Under the Australian Consumer Law (ACL) there are a number of obligations on businesses. These include an obligation to provide proof of transaction to consumers for goods or services valued at $75 or more. Businesses are also required to provide a receipt for any transaction under $75 within seven days if the consumer asks for one.

What is proof of transaction?

Proof of transaction for supply of goods or services to a consumer is a document that states the:

  • supplier of the goods or services
  • supplier’s ABN, if they have one
  • supplier’s ACN, if they have one but do not have an ABN
  • date of the supply
  • goods or services supplied to the consumer, and
  • price of the goods or services.

Examples of proof of transaction are:

  • GST tax invoice
  • cash register receipt
  • credit card or debit card statement
  • handwritten receipt
  • lay-by agreement, or
  • confirmation or receipt number provided for a telephone or internet transaction.

Itemised bill

Consumers must also be provided with an itemised bill if they request one. The supplier must give the consumer the itemised bill, without charge, within 7 days of the request. It must be expressed in plain language, legible and clear.

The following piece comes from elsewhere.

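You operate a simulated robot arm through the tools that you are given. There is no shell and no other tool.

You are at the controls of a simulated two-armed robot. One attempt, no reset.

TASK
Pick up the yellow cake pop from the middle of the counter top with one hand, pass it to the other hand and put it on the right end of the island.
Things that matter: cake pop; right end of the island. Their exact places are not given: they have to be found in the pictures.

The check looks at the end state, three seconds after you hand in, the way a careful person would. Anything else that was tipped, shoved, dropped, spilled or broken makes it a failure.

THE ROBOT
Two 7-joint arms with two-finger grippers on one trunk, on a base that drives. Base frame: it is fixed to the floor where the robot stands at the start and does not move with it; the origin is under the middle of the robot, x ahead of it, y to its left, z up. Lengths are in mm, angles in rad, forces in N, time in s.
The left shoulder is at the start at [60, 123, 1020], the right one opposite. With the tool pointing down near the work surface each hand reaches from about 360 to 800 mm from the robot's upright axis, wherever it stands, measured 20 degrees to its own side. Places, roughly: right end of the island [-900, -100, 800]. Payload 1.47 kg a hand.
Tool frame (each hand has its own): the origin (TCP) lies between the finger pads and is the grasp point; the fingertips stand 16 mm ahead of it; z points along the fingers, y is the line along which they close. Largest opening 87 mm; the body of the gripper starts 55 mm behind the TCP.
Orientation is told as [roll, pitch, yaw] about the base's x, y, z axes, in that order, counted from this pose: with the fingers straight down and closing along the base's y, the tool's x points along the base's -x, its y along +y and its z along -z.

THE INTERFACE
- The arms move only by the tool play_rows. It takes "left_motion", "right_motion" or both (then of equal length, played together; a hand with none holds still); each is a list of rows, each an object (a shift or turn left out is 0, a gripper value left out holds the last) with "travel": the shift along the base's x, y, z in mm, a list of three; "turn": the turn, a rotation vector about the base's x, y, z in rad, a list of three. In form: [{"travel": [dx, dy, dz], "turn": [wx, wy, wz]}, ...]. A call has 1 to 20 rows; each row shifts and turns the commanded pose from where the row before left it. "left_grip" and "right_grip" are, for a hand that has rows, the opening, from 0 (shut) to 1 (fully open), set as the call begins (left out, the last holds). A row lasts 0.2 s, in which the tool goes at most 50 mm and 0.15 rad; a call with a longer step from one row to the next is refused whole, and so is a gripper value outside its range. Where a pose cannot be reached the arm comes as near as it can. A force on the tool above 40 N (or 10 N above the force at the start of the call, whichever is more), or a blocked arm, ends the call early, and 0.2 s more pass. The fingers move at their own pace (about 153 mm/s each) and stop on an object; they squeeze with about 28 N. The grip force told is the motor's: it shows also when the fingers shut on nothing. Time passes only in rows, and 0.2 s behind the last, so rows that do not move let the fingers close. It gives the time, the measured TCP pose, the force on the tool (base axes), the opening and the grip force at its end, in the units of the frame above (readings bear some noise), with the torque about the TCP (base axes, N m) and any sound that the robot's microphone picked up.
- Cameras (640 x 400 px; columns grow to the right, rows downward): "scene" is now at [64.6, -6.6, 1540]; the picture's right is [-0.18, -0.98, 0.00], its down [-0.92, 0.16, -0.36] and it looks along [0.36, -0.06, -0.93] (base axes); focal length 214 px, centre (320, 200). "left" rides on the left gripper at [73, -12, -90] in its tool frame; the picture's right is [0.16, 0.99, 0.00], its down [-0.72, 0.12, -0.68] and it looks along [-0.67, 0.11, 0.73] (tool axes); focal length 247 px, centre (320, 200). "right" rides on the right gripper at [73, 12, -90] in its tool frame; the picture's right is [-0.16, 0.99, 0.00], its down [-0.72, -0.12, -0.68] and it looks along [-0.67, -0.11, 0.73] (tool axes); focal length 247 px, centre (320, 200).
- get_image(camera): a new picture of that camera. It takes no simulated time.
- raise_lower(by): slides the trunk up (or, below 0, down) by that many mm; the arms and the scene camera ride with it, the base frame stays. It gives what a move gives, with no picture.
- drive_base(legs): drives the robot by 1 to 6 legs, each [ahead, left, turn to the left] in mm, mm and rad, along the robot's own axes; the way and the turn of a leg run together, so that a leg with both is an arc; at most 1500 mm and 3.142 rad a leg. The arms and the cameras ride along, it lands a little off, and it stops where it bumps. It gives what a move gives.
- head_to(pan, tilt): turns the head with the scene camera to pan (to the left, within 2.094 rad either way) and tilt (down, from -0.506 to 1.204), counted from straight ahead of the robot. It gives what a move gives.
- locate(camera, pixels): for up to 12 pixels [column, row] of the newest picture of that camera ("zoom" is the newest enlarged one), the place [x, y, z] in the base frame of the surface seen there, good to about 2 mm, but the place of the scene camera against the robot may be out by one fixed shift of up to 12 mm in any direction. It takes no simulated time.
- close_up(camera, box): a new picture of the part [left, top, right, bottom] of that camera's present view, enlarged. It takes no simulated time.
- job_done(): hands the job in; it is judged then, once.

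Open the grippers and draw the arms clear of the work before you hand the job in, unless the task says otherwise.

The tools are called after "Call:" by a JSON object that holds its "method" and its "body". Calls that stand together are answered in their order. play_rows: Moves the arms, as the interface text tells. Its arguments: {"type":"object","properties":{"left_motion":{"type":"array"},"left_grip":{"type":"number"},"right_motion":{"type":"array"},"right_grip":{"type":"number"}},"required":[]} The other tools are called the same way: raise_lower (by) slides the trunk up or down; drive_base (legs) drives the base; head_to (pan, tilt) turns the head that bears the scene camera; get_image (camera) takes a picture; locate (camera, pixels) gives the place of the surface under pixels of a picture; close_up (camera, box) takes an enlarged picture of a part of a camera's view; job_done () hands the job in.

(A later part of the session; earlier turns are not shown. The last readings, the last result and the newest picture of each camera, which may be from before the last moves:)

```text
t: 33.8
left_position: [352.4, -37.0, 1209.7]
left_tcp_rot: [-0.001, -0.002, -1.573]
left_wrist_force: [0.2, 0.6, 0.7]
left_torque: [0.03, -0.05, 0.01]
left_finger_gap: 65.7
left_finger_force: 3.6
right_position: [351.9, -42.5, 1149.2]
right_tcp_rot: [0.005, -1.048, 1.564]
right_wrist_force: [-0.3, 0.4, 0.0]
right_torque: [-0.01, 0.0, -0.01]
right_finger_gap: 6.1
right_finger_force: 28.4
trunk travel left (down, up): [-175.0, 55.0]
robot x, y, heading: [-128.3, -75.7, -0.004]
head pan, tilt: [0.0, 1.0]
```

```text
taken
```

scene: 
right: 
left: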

A consumer can ask a supplier for an itemised bill that shows:

  • how the price was calculated
  • the number of labour hours and the hourly rate (if relevant), and
  • a list of the materials used and the amount charged for
  • them (if relevant).

This request must be made within 30 days of whichever happens later:

  • the services are supplied, or
  • the consumer receives a bill or account from the supplier for the
  • supply of the services.

The maximum civil penalties for failing to provide consumers with a proof of transaction, or not providing it within the required time, are $15,000 for a body corporate and $3,000 for an individual.